Un luogo ideale per trasmettere i miei pensieri a chi abbia voglia e pazienza di leggerli. Senza altro scopo che il portare alla luce i sentimenti che mi differenziano dai bovini, anche se alcune volte scrivo come loro, grammaticalmente parlando! Grazie!
giovedì 2 maggio 2019
Primo?
Come quando la giostra si ferma per far scendere i bimbi entusiasti, preparandosi per il giro seguente, così ogniqualvolta il calendario c'informa che è il Primo Maggio, assistiamo alla solita, immota, commedia dell'arte di chi, per mestiere, tende a personificare la difesa dell'occupazione.
Frasi stantie, obsolete, concetti uguali all'anno passato: maggiore sicurezza, salari degni della persona, lotta al lavoro nero.
Quest'anno il segretario Landini, una degna persona, ha lanciato pure la proposta di unificare il sindacato, proposta questa che non passerà assolutamente, non tanto per lui, quanto per chi di sindacato vive in agio grazie ai salari non propriamente da rider. Già perché nel frattempo è nata pure un'altra occupazione, quella dello schiavo che in bicicletta rischia la vita per portare i lauti pasti a riccastri tanto impegnati da non poter più andare al ristorante. L'ennesima prova di quanto le famigerate start up generino forme di schiavitù rigorosamente 2.0! In mano a controfagotti profumati che non rischiano nulla, queste forme di sopruso ricordanti la raccolta di cotone in Alabama, sono il massimo esempio di come questa cultura modernista in modalità tecno-rapto, arricchisca pochi per la sofferenza di molti.
E chi dovrebbe latrare, latra solo il Primo Maggio.
Si lavora sempre più sopra un piano scivoloso, bisunto, dove il lucro per i vari Ceo e padroni è totem intoccabile tendente all'infinito, le ladrerie e il brigantaggio la fanno da padroni, nomen omen, e tutto intorno non c'è che rassegnazione ed allocchismo dilagante.

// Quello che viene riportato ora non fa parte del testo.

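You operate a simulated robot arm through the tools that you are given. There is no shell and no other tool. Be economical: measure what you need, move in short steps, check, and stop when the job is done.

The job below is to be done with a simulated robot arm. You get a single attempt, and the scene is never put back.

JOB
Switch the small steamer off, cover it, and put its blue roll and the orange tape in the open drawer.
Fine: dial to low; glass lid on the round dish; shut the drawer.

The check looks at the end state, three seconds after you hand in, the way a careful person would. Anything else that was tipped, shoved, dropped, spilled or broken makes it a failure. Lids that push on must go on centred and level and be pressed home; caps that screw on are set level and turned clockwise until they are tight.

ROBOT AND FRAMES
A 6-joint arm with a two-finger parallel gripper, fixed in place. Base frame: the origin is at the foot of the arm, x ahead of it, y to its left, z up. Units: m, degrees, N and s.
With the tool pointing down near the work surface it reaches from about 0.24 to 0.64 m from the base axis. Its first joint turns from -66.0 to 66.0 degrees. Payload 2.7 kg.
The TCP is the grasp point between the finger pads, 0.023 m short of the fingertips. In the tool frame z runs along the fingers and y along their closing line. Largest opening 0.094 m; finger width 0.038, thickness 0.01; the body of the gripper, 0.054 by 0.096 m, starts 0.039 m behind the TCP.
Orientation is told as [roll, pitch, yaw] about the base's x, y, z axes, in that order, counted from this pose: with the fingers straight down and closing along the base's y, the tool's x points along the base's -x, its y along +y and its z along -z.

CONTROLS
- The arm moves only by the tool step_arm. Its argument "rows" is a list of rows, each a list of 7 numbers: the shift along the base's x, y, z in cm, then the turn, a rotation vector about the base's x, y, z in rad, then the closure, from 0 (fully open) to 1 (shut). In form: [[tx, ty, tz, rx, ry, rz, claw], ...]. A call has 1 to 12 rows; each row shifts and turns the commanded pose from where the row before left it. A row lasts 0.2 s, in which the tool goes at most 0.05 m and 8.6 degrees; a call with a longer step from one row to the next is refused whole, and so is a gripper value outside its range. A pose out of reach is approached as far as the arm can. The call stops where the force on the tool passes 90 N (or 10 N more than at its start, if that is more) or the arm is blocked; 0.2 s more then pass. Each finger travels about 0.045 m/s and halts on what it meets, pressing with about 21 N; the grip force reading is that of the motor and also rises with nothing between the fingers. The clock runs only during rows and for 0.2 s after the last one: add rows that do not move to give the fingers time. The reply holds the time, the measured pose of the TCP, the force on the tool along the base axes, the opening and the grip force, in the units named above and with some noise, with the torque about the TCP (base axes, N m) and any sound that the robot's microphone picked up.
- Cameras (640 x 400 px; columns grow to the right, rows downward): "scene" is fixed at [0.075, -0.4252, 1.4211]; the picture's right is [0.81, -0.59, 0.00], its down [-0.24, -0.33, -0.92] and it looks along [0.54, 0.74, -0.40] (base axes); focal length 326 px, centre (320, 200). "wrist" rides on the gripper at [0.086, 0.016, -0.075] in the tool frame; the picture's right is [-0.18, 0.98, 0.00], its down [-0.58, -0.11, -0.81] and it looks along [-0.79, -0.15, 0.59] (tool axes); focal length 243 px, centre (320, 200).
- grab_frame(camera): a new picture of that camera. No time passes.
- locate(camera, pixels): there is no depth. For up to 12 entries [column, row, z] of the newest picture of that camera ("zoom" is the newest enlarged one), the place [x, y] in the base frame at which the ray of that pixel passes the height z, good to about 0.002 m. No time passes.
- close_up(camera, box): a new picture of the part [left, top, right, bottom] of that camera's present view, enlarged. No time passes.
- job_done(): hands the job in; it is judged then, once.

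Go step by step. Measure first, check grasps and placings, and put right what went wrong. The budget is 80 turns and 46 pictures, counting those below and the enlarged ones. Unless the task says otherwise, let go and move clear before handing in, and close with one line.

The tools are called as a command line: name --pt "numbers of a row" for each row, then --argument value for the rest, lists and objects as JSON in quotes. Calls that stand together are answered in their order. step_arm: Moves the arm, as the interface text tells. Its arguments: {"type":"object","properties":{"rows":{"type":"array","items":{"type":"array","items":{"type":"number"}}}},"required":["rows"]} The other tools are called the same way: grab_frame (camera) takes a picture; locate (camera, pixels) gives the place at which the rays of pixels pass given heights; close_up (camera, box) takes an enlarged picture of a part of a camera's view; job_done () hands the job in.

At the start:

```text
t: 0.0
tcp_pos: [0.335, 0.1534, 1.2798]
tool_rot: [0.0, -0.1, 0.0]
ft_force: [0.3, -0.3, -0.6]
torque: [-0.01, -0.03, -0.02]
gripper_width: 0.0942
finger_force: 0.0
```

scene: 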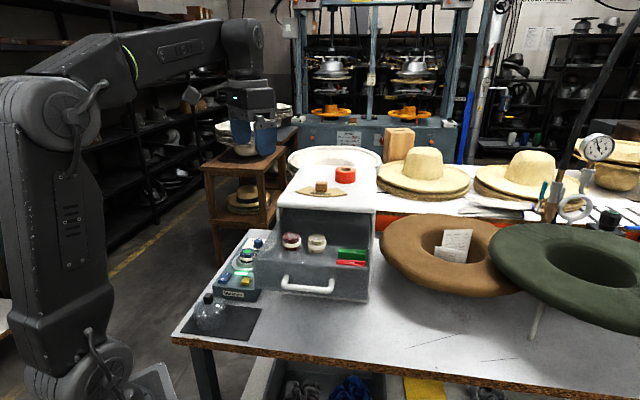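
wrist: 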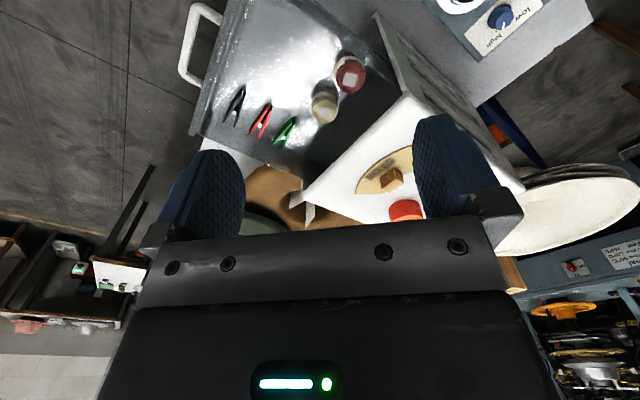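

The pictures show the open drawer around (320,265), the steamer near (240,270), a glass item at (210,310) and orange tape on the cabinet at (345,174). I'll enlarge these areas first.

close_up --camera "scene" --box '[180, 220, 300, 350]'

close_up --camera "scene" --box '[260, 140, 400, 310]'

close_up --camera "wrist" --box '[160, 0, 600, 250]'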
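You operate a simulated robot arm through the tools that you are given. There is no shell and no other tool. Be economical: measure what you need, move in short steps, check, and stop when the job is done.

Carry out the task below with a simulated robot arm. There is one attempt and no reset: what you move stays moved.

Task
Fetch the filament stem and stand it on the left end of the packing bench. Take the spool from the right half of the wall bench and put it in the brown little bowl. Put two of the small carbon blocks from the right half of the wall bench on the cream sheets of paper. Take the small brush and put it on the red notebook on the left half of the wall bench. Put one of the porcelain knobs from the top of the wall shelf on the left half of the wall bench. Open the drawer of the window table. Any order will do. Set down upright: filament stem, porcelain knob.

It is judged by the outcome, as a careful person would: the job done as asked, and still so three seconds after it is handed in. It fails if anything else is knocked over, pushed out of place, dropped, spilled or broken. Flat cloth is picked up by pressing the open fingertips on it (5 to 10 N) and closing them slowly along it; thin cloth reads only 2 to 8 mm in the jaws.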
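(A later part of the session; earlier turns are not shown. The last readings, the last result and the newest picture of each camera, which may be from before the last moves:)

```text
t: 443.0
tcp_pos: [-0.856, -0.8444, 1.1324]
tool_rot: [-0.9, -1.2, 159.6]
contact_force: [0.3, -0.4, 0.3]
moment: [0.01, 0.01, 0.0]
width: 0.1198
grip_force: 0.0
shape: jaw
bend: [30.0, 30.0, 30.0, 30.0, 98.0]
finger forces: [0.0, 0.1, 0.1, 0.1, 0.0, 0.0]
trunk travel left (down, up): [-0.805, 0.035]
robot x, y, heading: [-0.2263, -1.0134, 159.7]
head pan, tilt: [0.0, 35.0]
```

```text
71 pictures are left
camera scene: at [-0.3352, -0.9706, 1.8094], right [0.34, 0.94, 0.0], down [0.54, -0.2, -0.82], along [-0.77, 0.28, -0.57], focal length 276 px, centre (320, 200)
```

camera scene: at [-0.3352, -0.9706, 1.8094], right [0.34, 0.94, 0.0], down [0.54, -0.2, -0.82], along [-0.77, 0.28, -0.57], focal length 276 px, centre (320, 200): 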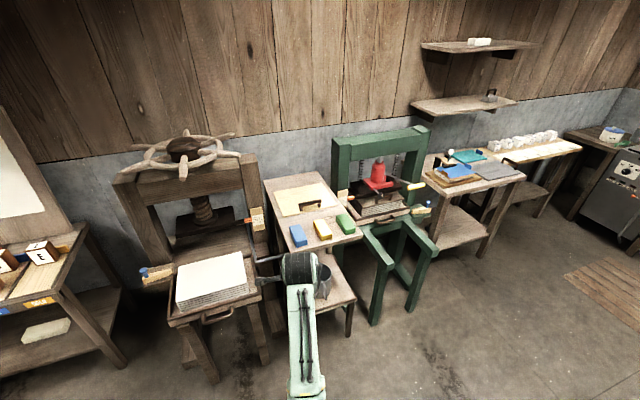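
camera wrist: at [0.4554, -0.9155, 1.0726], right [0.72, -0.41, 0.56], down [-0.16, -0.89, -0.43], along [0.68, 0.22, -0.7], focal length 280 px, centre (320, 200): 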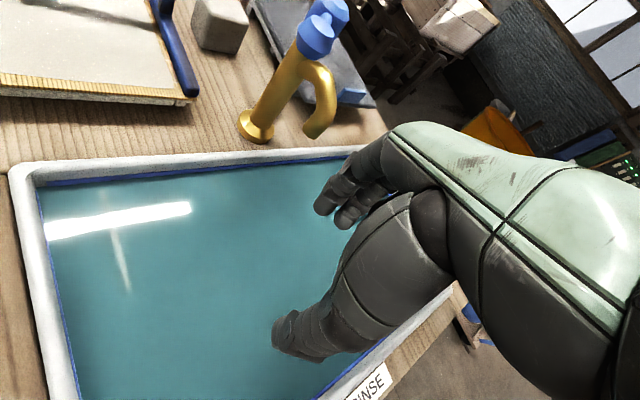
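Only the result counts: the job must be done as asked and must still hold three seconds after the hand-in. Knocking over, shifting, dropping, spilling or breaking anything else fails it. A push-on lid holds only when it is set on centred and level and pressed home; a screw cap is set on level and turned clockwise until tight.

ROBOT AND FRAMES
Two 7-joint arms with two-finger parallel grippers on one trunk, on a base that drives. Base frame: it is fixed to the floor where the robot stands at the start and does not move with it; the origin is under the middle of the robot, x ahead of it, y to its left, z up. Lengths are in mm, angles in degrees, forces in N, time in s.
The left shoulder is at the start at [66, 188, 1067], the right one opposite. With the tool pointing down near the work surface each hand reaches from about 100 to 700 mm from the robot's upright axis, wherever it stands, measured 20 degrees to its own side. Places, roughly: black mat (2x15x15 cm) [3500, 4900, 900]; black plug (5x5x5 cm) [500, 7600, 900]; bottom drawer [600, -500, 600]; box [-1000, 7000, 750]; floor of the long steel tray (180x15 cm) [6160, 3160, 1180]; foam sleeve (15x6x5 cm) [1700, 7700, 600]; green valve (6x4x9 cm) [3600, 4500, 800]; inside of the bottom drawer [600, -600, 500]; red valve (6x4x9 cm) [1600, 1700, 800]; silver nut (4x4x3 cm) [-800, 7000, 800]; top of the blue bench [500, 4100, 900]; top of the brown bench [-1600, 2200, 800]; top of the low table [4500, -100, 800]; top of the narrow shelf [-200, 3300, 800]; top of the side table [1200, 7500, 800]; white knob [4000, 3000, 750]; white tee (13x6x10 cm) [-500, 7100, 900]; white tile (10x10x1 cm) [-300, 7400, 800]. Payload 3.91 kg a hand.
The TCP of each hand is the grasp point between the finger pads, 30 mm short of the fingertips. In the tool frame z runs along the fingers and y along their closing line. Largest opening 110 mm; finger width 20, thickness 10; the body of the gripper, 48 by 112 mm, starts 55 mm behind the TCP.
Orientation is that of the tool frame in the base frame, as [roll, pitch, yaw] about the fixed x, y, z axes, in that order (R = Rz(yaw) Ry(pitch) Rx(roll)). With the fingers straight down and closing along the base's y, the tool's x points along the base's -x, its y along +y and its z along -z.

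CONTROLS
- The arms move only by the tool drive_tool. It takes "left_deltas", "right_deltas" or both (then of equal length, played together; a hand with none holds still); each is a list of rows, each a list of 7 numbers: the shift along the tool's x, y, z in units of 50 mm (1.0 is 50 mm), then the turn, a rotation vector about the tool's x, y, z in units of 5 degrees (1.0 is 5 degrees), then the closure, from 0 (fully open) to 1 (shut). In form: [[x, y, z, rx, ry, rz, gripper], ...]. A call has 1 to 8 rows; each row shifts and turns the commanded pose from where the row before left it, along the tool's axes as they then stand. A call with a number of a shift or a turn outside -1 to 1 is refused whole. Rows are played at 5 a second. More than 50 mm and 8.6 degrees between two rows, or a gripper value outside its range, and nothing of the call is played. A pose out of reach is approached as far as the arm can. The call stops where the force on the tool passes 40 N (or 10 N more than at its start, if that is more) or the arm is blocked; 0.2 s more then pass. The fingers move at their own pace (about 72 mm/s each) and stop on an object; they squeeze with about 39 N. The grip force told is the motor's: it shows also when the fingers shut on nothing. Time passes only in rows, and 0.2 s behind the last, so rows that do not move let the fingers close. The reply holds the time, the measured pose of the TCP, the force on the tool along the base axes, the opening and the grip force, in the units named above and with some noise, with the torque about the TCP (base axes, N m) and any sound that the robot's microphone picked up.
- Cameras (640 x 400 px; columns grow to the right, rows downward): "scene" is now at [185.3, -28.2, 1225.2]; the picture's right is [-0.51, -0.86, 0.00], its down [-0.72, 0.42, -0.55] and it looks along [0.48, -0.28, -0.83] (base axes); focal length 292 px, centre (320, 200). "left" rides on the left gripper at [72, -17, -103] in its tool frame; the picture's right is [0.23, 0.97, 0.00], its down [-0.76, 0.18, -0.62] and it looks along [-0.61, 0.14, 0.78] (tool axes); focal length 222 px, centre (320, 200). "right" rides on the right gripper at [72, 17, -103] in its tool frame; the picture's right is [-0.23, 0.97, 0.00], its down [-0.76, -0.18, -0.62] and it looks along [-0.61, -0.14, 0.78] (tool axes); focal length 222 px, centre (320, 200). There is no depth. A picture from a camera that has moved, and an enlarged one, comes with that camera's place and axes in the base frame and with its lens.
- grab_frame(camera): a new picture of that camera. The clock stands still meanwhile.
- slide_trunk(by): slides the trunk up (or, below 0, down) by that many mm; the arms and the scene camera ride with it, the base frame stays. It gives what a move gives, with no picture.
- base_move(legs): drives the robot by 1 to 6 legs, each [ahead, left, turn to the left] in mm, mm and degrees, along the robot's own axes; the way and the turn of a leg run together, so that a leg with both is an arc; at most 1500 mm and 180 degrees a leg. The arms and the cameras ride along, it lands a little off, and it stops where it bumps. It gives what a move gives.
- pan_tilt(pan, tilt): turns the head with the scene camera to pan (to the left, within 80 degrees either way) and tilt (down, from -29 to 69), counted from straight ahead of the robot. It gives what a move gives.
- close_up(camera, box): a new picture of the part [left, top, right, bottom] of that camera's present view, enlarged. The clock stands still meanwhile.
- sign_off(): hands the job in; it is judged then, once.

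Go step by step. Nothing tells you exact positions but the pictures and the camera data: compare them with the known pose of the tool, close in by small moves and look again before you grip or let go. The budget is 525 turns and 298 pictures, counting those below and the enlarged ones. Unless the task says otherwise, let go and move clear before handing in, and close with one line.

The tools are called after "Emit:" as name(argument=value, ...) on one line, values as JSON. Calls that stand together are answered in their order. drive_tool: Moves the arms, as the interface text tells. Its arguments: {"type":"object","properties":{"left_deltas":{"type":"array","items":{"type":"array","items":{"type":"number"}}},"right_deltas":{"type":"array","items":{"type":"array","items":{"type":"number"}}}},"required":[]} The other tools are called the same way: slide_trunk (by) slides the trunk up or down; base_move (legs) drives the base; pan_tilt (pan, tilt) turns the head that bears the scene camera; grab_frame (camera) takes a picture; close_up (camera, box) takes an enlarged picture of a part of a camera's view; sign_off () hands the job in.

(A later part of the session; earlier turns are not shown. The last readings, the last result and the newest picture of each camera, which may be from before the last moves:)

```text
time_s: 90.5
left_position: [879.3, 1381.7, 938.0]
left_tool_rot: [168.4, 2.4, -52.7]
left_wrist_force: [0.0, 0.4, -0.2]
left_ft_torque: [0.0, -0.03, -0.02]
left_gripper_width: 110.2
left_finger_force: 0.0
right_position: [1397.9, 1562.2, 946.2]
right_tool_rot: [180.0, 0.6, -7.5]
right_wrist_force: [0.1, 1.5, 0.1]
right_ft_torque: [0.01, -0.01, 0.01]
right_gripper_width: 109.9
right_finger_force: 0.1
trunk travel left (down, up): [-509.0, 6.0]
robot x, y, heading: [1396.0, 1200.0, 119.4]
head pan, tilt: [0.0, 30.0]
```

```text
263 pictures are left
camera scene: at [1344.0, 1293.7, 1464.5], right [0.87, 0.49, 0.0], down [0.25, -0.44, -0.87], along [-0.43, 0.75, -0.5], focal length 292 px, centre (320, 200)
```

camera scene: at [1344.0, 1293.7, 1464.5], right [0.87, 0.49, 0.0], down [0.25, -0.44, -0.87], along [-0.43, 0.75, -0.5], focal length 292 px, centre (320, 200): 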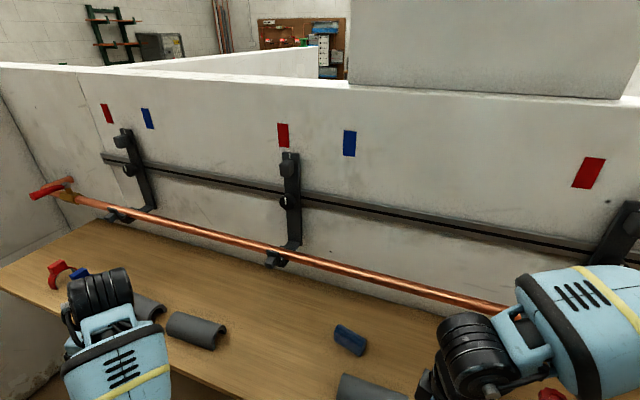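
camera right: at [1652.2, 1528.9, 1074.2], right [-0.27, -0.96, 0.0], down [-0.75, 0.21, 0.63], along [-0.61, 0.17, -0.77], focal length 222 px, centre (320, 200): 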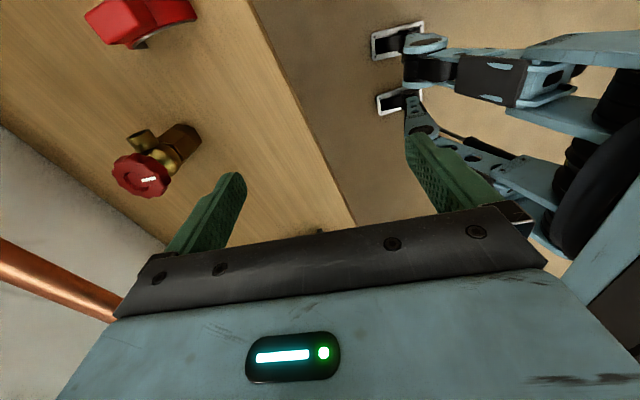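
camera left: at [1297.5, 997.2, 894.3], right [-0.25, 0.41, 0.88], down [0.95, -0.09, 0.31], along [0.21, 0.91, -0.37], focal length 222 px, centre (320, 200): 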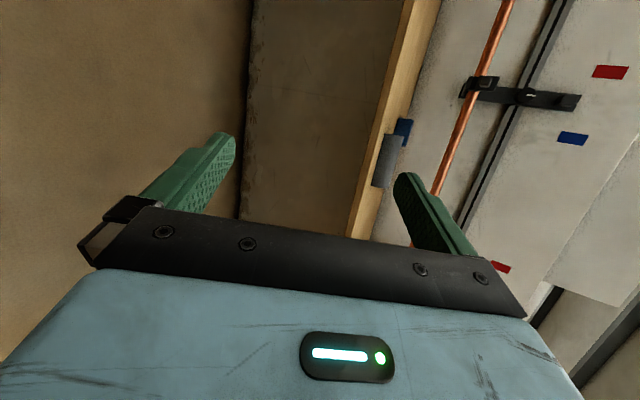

Il rischio d'impresa è più piccolo di un batterio, sull'esempio della Famiglia sabauda al minimo segnale di calo delle entrate, scatta la cassa integrazione, i licenziamenti grazie a leggi vergognose pensate e votate da finti personaggi di sinistra, il Bomba e la sua corte su tutti, sono entrati nella quotidianità più becera.
Abbiamo assorbito concetti e teorie tanto dequalificanti il mondo del lavoro, che se fossero state presentate a grandi uomini com'erano i vari Pertini, Berlinguer, Paietta, Lama, ne avrebbero scatenato miriadi di calci per il culo verso gli ideatori di cotanta ribalderia.
L'aberrante avanspettacolo dei soloni inorriditi per le morti sul lavoro, sugli infortuni più o meno gravi dell'anno passato, stride e contorce le sinapsi dei pochi ancora in sé per comprendere che la corsa al prezzo più basso in ogni contratto statale e non, provoca la riduzione di professionalità, di mezzi di sicurezza idonei, di accorgimenti atti ad evitare le stragi continue e tendenti ad aumentare.
Parole, concertoni ed affini sembrano parte di un rito che si deve obbligatoriamente eseguire, per non far perdere il bianco al sepolcro imbiancato, edificato per remunerare pochi alle spalle di molti.
Se chi deve controllare è in minoranza o si mette d'accordo con il controllato, come si può sperare in un miglioramento? Se si continua, tra l'indifferenza generale, compreso parroci e vescovi, a far salire su pulmini da rottamare, esseri umani per spaccargli la schiena a raccogliere frutta ed ortaggi, pagandoli in nero 3 o 4 euro l'ora, facendoli dormire in baracche fatiscenti, ditemi se è possibile sperare in un miglioramento, in una ventata di dignità?
Sproloquiamo, compiacendoci, in altisonanti messaggi universali, vere supercazzole per allocchi, invocando quei miglioramenti umanitari che non si realizzeranno mai se come perno centrale di ogni questione attinente il mondo del lavoro resterà inamovibile l'arsura, la spasmodica ed impellente necessità d'incrementare il lucro per i soliti noti. Costi quel che costi, con l'optional del fingere di progredire tecnologicamente, ultima frontiera dell'eterna presa per i fondelli per i senza bussola quali siamo da sempre noi che crediamo in un futuro migliore.